When San Francisco–based startup OpenAI released ChatGPT in November, an existential chill spread through academia. Give the AI-powered chatbot a prompt—even one as esoteric as “Write an essay on the politics of 18th-century Italy”—and it will deliver a polished response in seconds. By January, the free text generator, which references more than 175 billion data points, had more than 100 million users and had passed exams at prestigious law and business schools, forcing Colorado academics to reckon with the cybernetic scribe’s role in the future of higher education.

“The initial reaction many people have to any kind of new technology is always, Oh, the computer is coming to get us,” says Peter Foltz, a University of Colorado Boulder professor and executive director of the Institute for Student-AI Teaming (ISAT), which researches how AI can benefit K–12 education. “I generally have a very positive view about the potential of AI for helping students and teachers.” That optimism stems, in part, from Foltz’s belief that the purpose of writing assignments shouldn’t be to get grades, but rather to gain knowledge. While ChatGPT can write a paper, it can also act as a research assistant, brainstorming partner, copy editor, and writing tutor.

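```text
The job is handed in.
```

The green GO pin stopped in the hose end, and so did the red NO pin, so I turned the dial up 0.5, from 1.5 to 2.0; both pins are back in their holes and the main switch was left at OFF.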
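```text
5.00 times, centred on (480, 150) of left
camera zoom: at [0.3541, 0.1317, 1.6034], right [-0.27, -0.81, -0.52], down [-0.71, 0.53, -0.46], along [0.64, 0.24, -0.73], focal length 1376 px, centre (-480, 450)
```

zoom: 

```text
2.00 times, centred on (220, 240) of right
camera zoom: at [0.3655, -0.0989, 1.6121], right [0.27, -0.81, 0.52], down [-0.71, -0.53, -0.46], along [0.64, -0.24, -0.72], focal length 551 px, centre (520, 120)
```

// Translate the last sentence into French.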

Nikhil Krishnaswamy, an assistant professor of computer science at Colorado State University who specializes in human-machine communication and is a member of ISAT’s research team, isn’t so bullish: “I’ve been alarmed, at times, at how thoughtlessly [AI] has been adopted.” He agrees that systems like ChatGPT might help improve students’ work, but it’s a short trip from study buddy to ghostwriter. What’s also concerning is the chatbot’s propensity for, well, bullshitting. Although an excellent author, ChatGPT can’t tell truth from fiction, meaning it’s up to users to fact-check responses, which could require them to already understand the topic.

No one knows if Colorado students are submitting AI-generated homework because there’s currently no good way to detect such material. To complicate matters, the programs are only going to get more sophisticated. That’s why Matthew Hickey, a professor at CSU’s College of Health and Human Sciences and board member of the school’s Center for Ethics and Human Rights, thinks outright bans won’t work. “Trying to compete with this technology is going to be a losing game,” he says. “We have to fold it into our educational landscape.”

Hickey believes professors could accomplish this by reworking their curricula. That could include more group projects or requiring students to submit multiple drafts to show their work. For now, however, both CSU and CU Boulder point toward their honor codes, which forbid portraying another’s work or ideas as one’s own—it doesn’t matter whether the source is human or machine.